Atiku, who noted that the incident is not isolated, said the Tinubu-led APC government has consistently pursued a systematic capture of state institutions, crushing opposition voices, and steering Nigeria toward a de facto one-party state.
He said it was ironic that on the same day Tinubu stood before Nigerian judges and sermonised about safeguarding integrity and upholding the sanctity of their profession.
"Yet, while preaching morality, his administration allowed (or engineered) the playing of his own partisan campaign music before the entire Nigerian judiciary -- a shocking desecration of protocol, ethics, and national pride.
"Let it be said clearly and without hesitation: Replacing the National Anthem with Tinubu's "On Your Mandate" in a hall full of judges is reckless, scandalous, disgraceful, and deeply irresponsible.

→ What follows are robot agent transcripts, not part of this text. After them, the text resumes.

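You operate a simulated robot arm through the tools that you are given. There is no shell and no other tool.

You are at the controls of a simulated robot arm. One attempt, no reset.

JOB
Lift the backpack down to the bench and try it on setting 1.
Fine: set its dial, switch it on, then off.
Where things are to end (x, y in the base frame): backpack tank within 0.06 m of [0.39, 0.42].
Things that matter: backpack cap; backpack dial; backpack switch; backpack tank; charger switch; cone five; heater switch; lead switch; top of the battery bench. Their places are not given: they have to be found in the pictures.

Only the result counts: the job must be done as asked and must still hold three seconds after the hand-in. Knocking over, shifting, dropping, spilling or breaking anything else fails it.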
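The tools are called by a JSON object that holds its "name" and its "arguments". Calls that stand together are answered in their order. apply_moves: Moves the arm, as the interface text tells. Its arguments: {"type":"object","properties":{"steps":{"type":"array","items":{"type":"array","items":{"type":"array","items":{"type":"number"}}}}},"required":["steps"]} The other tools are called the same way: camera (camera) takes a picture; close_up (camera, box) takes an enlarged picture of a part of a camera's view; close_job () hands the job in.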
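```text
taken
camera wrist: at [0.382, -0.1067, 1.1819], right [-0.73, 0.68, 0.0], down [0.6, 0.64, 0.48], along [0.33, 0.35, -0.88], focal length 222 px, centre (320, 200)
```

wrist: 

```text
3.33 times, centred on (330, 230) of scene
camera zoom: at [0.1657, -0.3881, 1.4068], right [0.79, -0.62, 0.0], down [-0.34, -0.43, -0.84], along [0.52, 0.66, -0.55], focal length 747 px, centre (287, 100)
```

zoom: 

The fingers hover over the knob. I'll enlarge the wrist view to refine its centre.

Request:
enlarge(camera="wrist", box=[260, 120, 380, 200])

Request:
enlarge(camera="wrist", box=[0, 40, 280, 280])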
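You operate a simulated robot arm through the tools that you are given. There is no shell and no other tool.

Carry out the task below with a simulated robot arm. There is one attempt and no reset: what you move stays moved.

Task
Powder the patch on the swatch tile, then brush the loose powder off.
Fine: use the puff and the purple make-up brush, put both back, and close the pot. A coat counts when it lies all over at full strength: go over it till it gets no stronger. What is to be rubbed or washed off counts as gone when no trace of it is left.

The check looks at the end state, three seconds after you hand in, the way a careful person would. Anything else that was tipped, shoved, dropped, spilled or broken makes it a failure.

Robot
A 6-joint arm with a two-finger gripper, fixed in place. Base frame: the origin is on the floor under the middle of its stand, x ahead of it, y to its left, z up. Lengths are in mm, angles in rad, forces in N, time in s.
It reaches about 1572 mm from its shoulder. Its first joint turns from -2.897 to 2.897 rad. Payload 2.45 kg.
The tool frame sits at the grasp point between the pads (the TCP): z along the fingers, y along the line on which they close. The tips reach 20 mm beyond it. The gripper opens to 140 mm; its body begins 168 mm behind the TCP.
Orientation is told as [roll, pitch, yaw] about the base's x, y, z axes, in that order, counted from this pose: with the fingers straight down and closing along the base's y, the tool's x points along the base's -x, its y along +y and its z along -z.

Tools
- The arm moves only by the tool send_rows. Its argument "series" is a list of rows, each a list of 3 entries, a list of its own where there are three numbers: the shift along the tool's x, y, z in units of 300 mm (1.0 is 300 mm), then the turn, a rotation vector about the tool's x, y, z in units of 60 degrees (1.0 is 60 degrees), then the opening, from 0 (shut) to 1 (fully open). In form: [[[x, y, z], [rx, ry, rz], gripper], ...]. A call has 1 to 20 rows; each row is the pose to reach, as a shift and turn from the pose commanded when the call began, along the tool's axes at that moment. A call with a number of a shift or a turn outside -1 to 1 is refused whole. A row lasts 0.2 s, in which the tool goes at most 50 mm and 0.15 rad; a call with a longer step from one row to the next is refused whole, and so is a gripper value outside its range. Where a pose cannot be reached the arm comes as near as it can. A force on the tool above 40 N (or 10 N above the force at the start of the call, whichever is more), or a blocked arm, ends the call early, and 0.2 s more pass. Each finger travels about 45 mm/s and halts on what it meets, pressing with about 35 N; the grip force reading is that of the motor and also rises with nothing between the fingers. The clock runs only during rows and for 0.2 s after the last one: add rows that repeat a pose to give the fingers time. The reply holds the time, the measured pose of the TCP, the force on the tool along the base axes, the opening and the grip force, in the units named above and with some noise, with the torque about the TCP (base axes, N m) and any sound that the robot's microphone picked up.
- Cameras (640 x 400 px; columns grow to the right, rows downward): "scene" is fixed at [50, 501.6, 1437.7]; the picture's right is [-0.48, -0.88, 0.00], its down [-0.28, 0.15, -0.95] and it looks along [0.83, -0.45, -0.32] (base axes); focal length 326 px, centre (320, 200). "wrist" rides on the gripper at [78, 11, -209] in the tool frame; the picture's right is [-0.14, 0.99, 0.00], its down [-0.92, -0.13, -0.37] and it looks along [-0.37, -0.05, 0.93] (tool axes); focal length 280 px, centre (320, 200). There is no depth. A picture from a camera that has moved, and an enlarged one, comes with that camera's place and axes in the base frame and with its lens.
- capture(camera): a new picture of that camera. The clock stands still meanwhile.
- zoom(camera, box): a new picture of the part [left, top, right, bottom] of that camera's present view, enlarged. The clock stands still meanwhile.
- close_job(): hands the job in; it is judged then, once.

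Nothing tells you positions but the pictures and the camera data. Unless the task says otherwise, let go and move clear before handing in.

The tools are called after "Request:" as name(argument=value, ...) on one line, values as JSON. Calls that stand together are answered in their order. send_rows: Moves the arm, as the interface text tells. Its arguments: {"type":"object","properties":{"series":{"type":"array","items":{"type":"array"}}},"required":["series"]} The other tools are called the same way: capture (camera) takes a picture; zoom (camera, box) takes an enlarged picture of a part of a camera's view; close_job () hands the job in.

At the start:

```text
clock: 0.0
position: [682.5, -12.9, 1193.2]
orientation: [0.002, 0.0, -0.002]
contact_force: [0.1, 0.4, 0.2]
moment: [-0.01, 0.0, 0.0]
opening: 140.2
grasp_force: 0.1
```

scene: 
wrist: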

"It is the most blatant signal yet that this government is attempting to drag the judiciary into the partisan gutters of the APC, if not coerce a wholesale "defection" of Nigerian judges into political alignment.
"How can confidence be built when the executive arm openly inserts partisan propaganda into a solemn judicial gathering? How can judges dispense justice fearlessly when Tinubu's operatives are busy eroding the boundaries between state, party, and personal ambition?
"Let the records be clear: Nigerian judges swore an oath to defend the Constitution, justice, and the rule of law, not to stand "on the mandate" of Bola Ahmed Tinubu or any other individual. This affront must be condemned by all who still believe in constitutional democracy," he said.